EXERCISE REQUIREMENTS.
(a) What does the source text say from "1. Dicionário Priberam" through "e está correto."? Give the exact wording.
(b) Give the continuation of the source text.

SOURCE TEXT.

--

Textos publicados pela autora

Pergunta:

Aproveito essa oportunidade para agradecer a toda a equipa do Ciberdúvidas o trabalho que têm desenvolvido incessantemente ao longo dos anos. A plataforma tornou-se um recurso mais que valioso para muitos seguidores da lusofonia e, sobretudo, permitam-me aqui uma nota, um meio de preservação e pesquisa de particularidades que destacam precisamente o português de Portugal, bastante e imerecidamente preterido hoje em dia em materiais didáticos estrangeiros e pela Internet fora.

Ao assunto.

1. Apareceu-me uma frase:

«[O sobrinho]… respondeu-me com o braço por cima dos meus ombros, cresceu quase meio metro a mais do que eu e tem gosto em sentir que nos protege (...)» (P., 18/08/24, por B.W.).

Embora eu tenha visto tal uso diversas vezes em edições precolendas portuguesas (Público, etc.), ouvido estar em plena circulação no português do Brasil e tenha sido o fenómeno registado em:

1. Dicionário Priberam

e 2. Infopedia – nos exemplos não verificados pelos editores e na descrição do verbete, sempre me deixa em dúvida a "convivência" das duas expressões, a meu ver, distintas: «qualquer coisa mais (do) que qualquer coisa» e «qualquer coisa a mais».

Na maioria esmagadora dos resultados que obtive ao pesquisar, a preposição a surgia na formação «a mais do que qualquer coisa», enquanto a regência verbal («... corresponde a mais do que metade...») ou nominal («referência/algo referente a mais do que...»), e não como parte da locução comparativa única. Ou, se ocorria «a mais», era seguida de um ponto final: «tantas vezes a mais»; «uns anos a mais»; «ficou com moedas a mais», etc. O mesmo aco...

Resposta:

No contexto apresentado, o uso da locução «a mais» é possível e está correto.

A locução adverbial «a mais» é uma expressão fixa que pode ser usada com o valor de «além do desenvolvido ou necessário; a maior, em excesso, de sobra» (Dicionário Houaiss)

--

RECORDED DATA.

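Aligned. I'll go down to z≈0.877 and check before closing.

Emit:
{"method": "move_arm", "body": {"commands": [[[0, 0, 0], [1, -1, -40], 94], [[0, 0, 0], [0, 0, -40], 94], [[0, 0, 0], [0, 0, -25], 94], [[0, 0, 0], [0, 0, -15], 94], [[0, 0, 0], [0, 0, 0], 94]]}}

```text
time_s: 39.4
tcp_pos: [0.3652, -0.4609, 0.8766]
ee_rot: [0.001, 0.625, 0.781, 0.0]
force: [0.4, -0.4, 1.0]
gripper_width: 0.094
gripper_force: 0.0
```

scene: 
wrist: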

--

ANSWERS FOR THE EXERCISE.
(a)
1. Dicionário Priberam

e 2. Infopedia – nos exemplos não verificados pelos editores e na descrição do verbete, sempre me deixa em dúvida a "convivência" das duas expressões, a meu ver, distintas: «qualquer coisa mais (do) que qualquer coisa» e «qualquer coisa a mais».

Na maioria esmagadora dos resultados que obtive ao pesquisar, a preposição a surgia na formação «a mais do que qualquer coisa», enquanto a regência verbal («... corresponde a mais do que metade...») ou nominal («referência/algo referente a mais do que...»), e não como parte da locução comparativa única. Ou, se ocorria «a mais», era seguida de um ponto final: «tantas vezes a mais»; «uns anos a mais»; «ficou com moedas a mais», etc. O mesmo aco...

Resposta:

No contexto apresentado, o uso da locução «a mais» é possível e está correto.

(b)
Assim, na frase em apreço, identificamos uma oração principal, aqui simplificada na frase transcrita em (1)

(1) «Ele cresceu quase meio metro a mais.»

A esta oração acrescenta-se uma oração subordinada de valor comparativo, que na sua forma completa ficaria como se exemplifica em (2):

(2) «Ele cresceu quase meio metro a mais do que eu cresci.»

Na frase original, o verbo da oração subordinada está omitido, tal como acontece muito frequentemente com as orações subordinadas comparativas:

(3) «Ele cresceu quase meio metro a mais do que eu.»

Em nome do Ciberdúvidas, agradeço as gentis palavras que nos endereça.

Disponha sempre!

Pergunta:

Votos de bom trabalho para toda a equipa do Ciberdúvidas, que tanto nos ajudam!

Tenho uma dúvida quanto ao verbo sair. Procurei se o mesmo se rege por alguma preposição, porém, não encontrei.

Na frase:

«Ao chegar a Campanhã, Carla pegou na maleta e saiu ao exterior /ao cais.» (referindo-se a uma passageira de um comboio).

O uso desta contração a+o está correto? Ou deveria ter-se empregado a preposição para?

«Ao chegar a Campanhã, Carla pegou na maleta e saiu para o exterior/ para o cais.»

Para mim, que não sou portuguesa nativa, muitas normas gramaticais deste tão bonito idioma geram-me imensas dúvidas.

Agradeço a vossa resposta.

Resposta:

No caso em apreço, o verbo sair deve reger a preposição para.

O verbo sair pode reger diferentes preposições, de acordo com o seu valor:

(i) com preposição de: «sair de algum lugar» (indica a proveniência de quem sai)

(ii) com preposição para: «sair para algum lugar» (indica o lugar para onde se dirige o sujeito do verbo)

(iii) com preposição por: «sair por algum lugar» (indica o lugar por onde se saiu)

(iv) com preposição a: «sair à rua» (indica o lugar para onde se foi; mas esta é uma expressão fixa)

Ora, no caso em apreço, pretende indicar o lugar para onde se dirige o sujeito pelo que a preposição adequada é a preposição para:

(1) «Ao chegar a Campanhã, Carla pegou na maleta e saiu para o exterior/ para o cais.»

Poderá também usar a locução «em direção a»

(2) «Ao chegar a Campanhã, Carla pegou na maleta e saiu em direção ao exterior/ para o cais.»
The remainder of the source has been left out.